La rentrée judiciaire 2023-2024 a eu lieu ce lundi 02 octobre 2023 à Ouagadougou. Cette année, le thème retenu était « Le traitement judiciaire des infractions économiques et financières : état des lieux et perspectives ».
Ce thème, dont la pertinence n’est pas à démontrer dans le contexte actuel de notre pays, va sans doute permettre aux acteurs judiciaires non seulement de faire un bilan sans complaisance de leur contribution à la lutte contre les crimes économiques au Burkina Faso, mais aussi d’orienter la réflexion vers une meilleure efficacité de l’institution judiciaire.
La Justice est considérée comme un pilier de l’État de droit et de toute société démocratique.

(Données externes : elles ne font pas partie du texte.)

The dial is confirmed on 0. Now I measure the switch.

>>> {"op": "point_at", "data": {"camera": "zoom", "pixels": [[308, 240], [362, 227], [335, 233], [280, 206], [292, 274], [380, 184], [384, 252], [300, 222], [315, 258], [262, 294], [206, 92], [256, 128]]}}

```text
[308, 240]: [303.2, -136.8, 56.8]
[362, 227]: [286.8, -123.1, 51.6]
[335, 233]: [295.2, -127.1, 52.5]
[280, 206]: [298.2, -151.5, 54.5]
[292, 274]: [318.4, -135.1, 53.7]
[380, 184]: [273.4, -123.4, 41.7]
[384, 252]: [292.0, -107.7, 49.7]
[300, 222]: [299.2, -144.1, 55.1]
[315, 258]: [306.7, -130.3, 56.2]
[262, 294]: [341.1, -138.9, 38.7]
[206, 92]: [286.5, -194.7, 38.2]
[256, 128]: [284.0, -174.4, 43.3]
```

Elle est l’instrument de régulation des tensions sociales, en ce sens que c’est vers elle que se tournent le plus souvent les citoyens, en particulier les plus faibles, pour avoir du réconfort lorsqu’ils se sentent lésés dans leurs droits.
De ce fait, la justice devrait être au service de la nation et non des individus. En tant que telle, elle doit montrer à la société et au citoyen toutes les garanties de son indépendance et de son impartialité dans son fonctionnement quotidien et dans la gestion des litiges.
Ce n’est qu’à ce prix qu’elle peut apparaître crédible aux yeux du peuple au nom duquel elle est rendue.
Cette année, la rentrée judiciaire se tient dans un contexte où la Justice burkinabè fait face à des défis importants en matière de son indépendance.
Comme en témoigne l’irruption, le 28 juillet 2023, d’un groupe de militaires dans les locaux du Tribunal de Grande Instance (TGI) de Ouaga II aux fins de soustraire de l’autorité judiciaire une prévenue placée sous mandat de dépôt pour complicité de coups et blessures volontaires, séquestration et actes de tortures.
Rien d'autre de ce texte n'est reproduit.